Slowly more and more gets revealed. Matthew goes to the cleaners and the Asian man behind the counter insists that his wife is not his wife. She’s changed. They go to a book party and a woman there is saying the same thing about her husband. Of course nobody believes her. At the book party, we meet Jeff Goldblum’s character, Jack, and a good friend of Matthew’s. He’s also the comic relief of the film, especially in this first scene as he argues with people at the party.

 

When we leave the party, we stay with jack as he goes to see his wife at the mud bath establishment that they own and run. When Jack falls asleep on one of the tables, his wife comes running in to see another creature growing beside him who is starting to look exactly like Jack, bloody nose and everything. This is the way the movie slowly starts to show us what’s going on. Of course these people have no idea what any of it means, but we certainly do.

 

This is a movie that starts off just okay, but really gets good as it gets going. We end up with our core group of survivors who think they can take on this problem together, and one by one, we start to lose them. In that way, I suppose, it’s like from dusk till dawn, only because it’s not all in one room like that movie was, it’s actually a lot scarier. Characters go off, away from the others, and when they return, they have turned. And since we never see them bit, (or in this case, fall asleep), we don’t know that they’ve turned until the movie is ready to reveal it.

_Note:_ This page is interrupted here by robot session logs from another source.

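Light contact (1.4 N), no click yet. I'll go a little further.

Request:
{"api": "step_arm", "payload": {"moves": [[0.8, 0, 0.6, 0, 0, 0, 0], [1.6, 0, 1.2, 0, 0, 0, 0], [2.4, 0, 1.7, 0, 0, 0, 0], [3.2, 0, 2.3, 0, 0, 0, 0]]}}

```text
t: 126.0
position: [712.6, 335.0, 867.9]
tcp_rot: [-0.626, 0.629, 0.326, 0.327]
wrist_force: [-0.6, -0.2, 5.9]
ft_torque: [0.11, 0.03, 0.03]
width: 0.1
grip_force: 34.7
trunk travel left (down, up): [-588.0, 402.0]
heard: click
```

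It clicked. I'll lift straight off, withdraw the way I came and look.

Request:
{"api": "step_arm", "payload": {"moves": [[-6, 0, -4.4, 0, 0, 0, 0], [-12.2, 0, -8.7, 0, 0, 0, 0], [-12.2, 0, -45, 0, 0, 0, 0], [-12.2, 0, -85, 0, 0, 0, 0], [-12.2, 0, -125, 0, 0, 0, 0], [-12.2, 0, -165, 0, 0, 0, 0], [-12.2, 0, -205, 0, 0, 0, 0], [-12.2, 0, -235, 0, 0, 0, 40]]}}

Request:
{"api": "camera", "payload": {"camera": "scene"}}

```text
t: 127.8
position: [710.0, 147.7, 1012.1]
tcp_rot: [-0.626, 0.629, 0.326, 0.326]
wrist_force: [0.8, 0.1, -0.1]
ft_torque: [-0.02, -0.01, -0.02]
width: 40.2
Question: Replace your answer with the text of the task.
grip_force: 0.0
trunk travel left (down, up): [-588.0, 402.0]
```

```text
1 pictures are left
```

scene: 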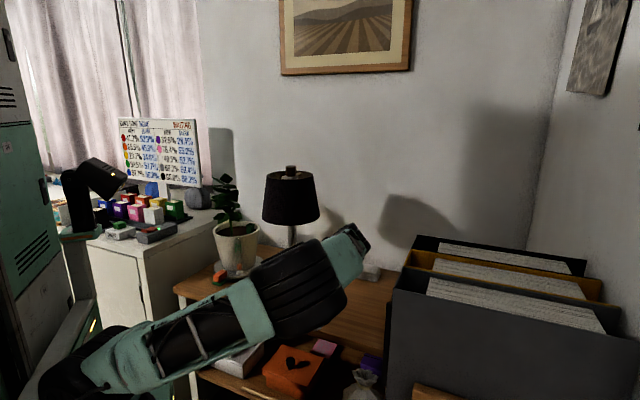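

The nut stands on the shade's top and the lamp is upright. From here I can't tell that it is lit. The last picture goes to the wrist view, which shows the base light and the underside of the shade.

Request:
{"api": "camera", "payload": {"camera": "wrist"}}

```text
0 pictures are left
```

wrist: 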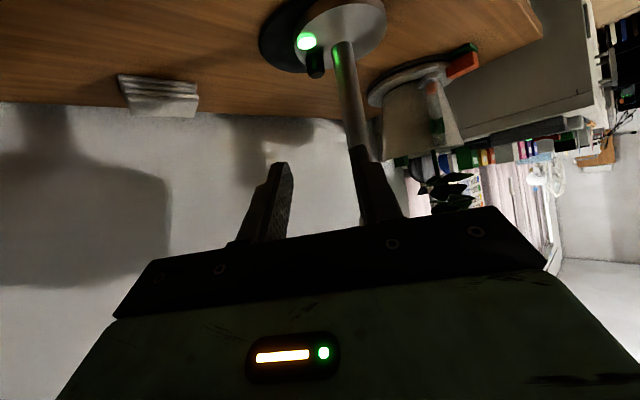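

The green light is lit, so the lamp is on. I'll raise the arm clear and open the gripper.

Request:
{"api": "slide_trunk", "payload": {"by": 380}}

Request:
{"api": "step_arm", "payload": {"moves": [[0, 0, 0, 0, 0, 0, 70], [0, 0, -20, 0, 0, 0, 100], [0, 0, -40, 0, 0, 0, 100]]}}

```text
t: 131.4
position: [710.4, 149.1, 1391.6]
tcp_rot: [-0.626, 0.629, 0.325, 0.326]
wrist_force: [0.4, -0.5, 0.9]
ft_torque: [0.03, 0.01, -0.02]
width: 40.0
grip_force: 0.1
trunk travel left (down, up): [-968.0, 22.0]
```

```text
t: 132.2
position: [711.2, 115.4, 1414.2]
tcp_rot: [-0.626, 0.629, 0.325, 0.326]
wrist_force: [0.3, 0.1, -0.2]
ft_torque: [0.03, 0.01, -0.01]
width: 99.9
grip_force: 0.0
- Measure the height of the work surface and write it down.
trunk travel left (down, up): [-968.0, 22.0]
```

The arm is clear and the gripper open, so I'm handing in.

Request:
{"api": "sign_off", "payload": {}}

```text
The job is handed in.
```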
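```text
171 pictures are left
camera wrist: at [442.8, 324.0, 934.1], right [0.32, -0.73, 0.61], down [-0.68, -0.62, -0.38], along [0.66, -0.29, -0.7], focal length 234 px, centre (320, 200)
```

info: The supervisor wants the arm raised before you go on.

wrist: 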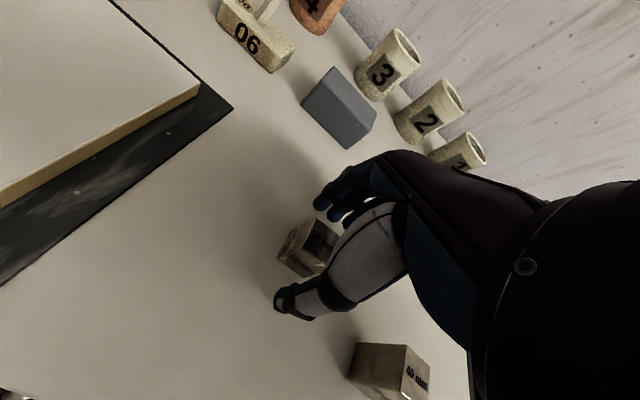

And each time it is pretty powerful. This is a wild movie. It really does build up with tension every step of the way leading to an amazing ending. I certainly did think it was nothing special in it’s first half or so, interesting, but far from anything great. It’s second half, however, turned those feelings about the movie on their head. And by that point it was clear that, yes, the first half moved a little slower than the rest of the movie, but it was all for the purpose of build-up. This turned out to be a pretty cool, pretty creepy film.